> **Task to carry out**: Reproduce exactly the lines from the one containing "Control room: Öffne" through the end of the listing, minus the pictures.

> **Information shown**:
•••••

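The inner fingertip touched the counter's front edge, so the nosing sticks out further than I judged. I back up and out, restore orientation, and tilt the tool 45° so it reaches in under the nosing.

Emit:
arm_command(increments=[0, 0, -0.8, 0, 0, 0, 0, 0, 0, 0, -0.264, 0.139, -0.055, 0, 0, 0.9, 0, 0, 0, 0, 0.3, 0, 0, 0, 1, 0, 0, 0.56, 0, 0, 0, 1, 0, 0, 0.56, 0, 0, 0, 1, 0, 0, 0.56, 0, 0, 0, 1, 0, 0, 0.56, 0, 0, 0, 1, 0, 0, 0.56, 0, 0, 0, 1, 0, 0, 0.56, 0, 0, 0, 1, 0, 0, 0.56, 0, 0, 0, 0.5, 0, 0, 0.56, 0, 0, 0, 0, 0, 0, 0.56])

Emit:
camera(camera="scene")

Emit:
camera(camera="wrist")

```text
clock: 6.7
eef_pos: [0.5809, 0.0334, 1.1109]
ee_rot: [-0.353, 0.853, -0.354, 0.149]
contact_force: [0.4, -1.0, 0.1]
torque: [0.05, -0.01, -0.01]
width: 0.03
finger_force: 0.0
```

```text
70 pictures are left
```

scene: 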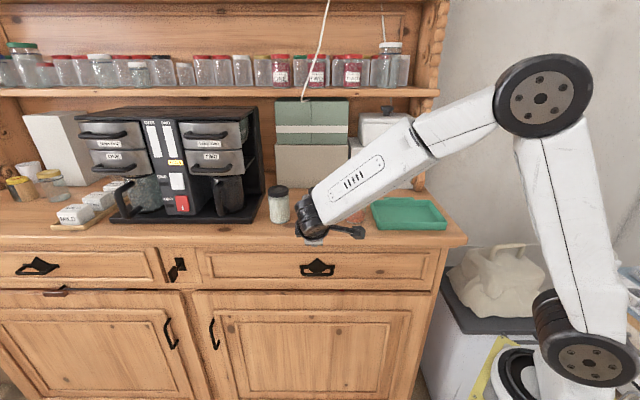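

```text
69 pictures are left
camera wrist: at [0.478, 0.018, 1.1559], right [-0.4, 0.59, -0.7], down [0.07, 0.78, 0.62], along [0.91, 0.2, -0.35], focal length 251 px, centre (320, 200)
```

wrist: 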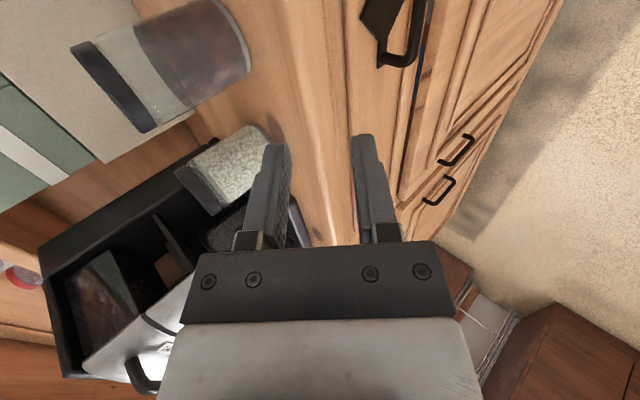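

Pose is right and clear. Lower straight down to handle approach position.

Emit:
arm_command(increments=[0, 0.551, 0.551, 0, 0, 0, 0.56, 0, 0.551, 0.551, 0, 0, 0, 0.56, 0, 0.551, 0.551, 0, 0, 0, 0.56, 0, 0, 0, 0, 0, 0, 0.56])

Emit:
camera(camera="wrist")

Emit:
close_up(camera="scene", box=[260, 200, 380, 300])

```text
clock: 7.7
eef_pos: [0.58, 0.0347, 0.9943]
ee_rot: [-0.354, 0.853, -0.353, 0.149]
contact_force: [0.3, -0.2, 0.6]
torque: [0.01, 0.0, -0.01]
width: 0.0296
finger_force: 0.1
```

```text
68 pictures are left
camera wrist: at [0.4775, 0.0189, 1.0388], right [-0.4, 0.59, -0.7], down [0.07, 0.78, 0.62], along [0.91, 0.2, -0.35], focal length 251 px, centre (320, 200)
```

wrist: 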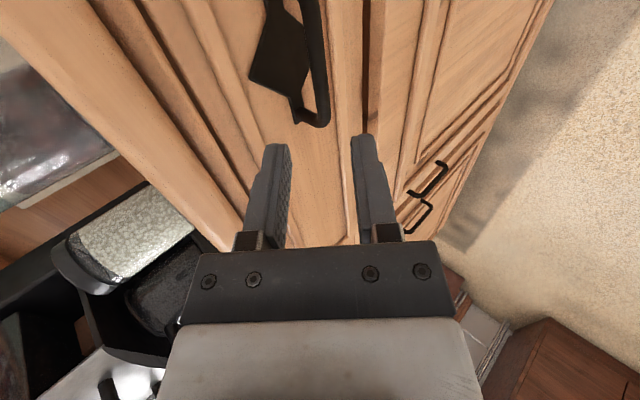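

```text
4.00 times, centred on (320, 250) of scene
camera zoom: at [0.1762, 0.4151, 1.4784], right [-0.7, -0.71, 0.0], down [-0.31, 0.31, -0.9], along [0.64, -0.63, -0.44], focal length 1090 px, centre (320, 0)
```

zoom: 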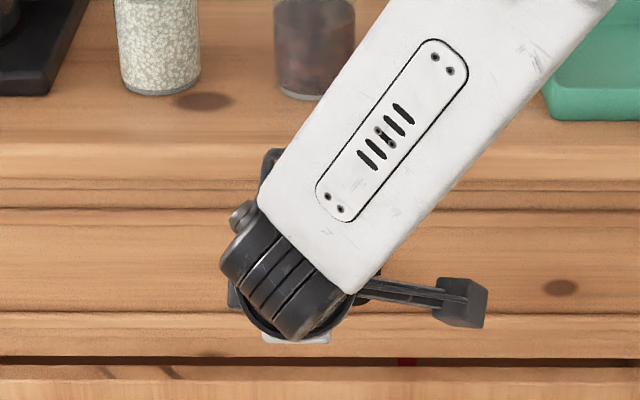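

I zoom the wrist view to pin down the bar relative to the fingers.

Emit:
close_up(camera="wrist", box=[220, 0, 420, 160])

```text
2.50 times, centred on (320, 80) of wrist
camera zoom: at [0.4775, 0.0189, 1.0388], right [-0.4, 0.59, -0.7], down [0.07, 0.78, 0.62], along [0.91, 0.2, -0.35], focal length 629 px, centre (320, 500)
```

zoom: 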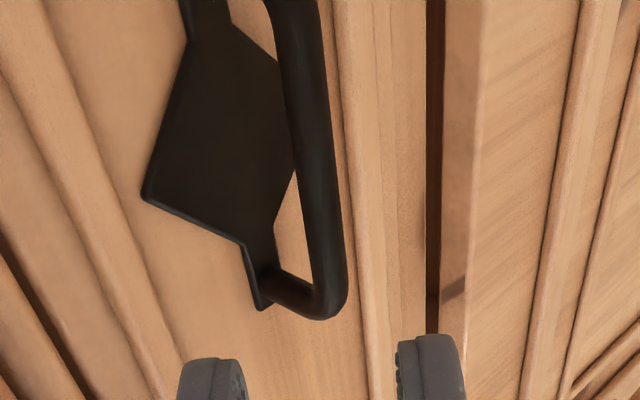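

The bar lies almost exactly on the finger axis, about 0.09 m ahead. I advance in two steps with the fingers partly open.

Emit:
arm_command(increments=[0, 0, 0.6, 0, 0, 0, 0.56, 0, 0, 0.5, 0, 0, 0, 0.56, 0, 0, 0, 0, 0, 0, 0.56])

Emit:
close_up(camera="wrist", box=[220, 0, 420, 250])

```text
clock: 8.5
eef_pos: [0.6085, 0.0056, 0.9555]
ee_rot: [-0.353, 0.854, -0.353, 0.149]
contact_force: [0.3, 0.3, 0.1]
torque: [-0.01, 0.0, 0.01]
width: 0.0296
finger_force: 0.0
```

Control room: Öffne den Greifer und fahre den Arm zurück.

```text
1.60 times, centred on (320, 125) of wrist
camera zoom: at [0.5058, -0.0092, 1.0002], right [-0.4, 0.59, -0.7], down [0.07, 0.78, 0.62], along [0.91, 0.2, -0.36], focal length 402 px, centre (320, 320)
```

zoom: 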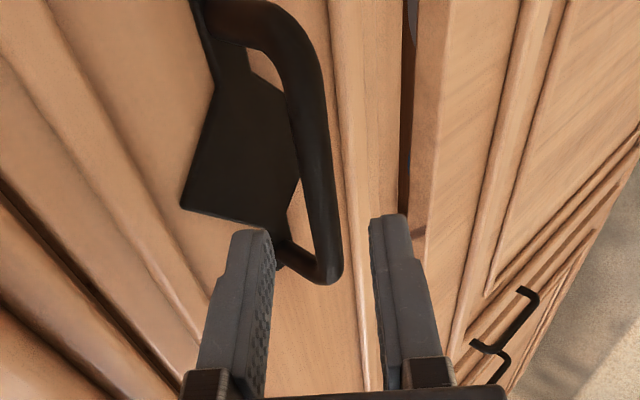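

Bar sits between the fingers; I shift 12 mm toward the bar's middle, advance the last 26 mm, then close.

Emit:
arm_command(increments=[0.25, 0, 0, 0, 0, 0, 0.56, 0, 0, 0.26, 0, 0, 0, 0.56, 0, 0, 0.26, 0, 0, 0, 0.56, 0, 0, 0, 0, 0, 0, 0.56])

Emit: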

•••••

> **Result of this task**:
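Control room: Öffne den Greifer und fahre den Arm zurück.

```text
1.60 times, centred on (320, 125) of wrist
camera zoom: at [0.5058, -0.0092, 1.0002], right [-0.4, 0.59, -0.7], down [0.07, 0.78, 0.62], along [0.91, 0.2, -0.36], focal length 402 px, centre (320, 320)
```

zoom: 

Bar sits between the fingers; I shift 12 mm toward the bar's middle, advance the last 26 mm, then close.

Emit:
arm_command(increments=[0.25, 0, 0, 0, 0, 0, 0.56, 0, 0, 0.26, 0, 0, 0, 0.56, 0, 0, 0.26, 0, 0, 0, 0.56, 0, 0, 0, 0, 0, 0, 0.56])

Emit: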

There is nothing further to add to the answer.